Fletcher told the council that the victims died in “clearly marked convoys” and on missions coordinated directly with authorities. The Security Council’s meeting, he said, was tied to a resolution it adopted in May 2024 that strongly condemned attacks on humanitarian workers and UN personnel and demanded that all combatants protect them under international law.
Fletcher asked the 15 members of the Security Council whether the killings reflect a failure to treat international law as binding, or whether protecting humanitarian workers has become secondary to those who design, sell, supply and fire lethal weapons. He said, “This is not an accidental escalation — it is the collapse of protection,” and he pressed the council to address whether member states see the growing toll as “collateral damage” or as justification for targeting humanitarian personnel.
In his remarks, Fletcher described additional obstacles beyond deaths, saying humanitarian staff are also being “restricted, penalized and delegitimized,” including being told where they can’t go and whom they can’t help.
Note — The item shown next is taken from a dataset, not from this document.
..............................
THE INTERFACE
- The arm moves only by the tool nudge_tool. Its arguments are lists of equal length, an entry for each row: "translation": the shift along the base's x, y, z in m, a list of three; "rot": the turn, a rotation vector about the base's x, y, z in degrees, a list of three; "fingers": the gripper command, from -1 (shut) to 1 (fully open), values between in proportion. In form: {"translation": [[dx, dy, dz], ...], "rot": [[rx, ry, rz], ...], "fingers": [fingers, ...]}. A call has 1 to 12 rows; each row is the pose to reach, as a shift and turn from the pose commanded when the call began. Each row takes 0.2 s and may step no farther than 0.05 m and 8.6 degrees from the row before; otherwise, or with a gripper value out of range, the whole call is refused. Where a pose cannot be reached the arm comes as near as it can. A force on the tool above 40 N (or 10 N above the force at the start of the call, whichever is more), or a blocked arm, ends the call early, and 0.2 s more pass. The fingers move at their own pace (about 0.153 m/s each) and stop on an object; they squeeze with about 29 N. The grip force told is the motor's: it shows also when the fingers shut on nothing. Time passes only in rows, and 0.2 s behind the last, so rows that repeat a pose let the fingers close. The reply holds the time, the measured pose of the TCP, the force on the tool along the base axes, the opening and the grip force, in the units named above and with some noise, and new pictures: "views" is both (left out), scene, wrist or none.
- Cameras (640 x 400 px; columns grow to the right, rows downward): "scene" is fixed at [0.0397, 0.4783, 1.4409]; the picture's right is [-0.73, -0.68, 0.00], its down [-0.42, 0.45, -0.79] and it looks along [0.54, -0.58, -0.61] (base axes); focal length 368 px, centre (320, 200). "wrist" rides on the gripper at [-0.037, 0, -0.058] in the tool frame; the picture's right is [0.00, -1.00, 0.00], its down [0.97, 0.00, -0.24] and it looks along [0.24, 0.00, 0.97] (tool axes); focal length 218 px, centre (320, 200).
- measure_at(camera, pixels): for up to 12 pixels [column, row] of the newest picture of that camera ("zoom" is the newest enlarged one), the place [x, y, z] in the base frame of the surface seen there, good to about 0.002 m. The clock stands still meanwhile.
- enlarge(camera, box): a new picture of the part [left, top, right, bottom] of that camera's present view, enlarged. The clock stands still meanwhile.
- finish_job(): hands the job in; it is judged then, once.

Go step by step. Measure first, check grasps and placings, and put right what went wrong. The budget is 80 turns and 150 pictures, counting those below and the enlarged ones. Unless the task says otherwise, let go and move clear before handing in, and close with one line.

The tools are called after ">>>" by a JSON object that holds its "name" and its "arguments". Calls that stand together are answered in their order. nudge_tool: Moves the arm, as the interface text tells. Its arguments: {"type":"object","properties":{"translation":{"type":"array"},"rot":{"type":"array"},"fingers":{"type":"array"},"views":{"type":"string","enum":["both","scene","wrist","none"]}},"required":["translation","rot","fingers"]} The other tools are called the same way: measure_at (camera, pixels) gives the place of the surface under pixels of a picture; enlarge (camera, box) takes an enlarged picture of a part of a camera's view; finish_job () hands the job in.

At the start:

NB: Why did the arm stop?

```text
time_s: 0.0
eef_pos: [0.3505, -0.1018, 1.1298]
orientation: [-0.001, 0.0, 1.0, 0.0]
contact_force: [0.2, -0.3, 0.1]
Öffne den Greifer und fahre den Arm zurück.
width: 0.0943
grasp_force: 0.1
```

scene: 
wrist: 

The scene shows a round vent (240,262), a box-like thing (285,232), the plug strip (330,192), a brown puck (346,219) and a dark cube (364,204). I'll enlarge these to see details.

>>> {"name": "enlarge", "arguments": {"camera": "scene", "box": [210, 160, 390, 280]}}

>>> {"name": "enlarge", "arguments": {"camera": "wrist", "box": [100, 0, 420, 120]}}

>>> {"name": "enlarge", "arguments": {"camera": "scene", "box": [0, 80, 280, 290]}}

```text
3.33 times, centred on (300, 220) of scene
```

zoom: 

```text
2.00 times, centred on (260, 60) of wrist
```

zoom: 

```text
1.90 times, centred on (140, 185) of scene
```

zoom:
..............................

As examples, he pointed to Yemen, where he said UN staff and others working for nongovernmental organizations are being arbitrarily detained by Houthi rebels, and he said that in Afghanistan, female humanitarian staff are banned from doing their jobs.
Fletcher also said that in Gaza, Israel restricts the UN and other international organizations, and that in Ukraine drone attacks have forced aid workers back from the front line. He said these trends, along with what he described as the collapse in funding for lifesaving aid work, are symptoms of what he called “a lawless, bellicose, selfish and violent world.”
Fletcher concluded by challenging the UN’s 193 member nations to uphold the May 2024 resolution’s demands, including the requirement to protect humanitarian workers and ensure accountability for crimes against them. He framed the question of prevention as urgent, saying, “Perhaps the most chilling question: If these deaths were ‘preventable’, why then were they not prevented?”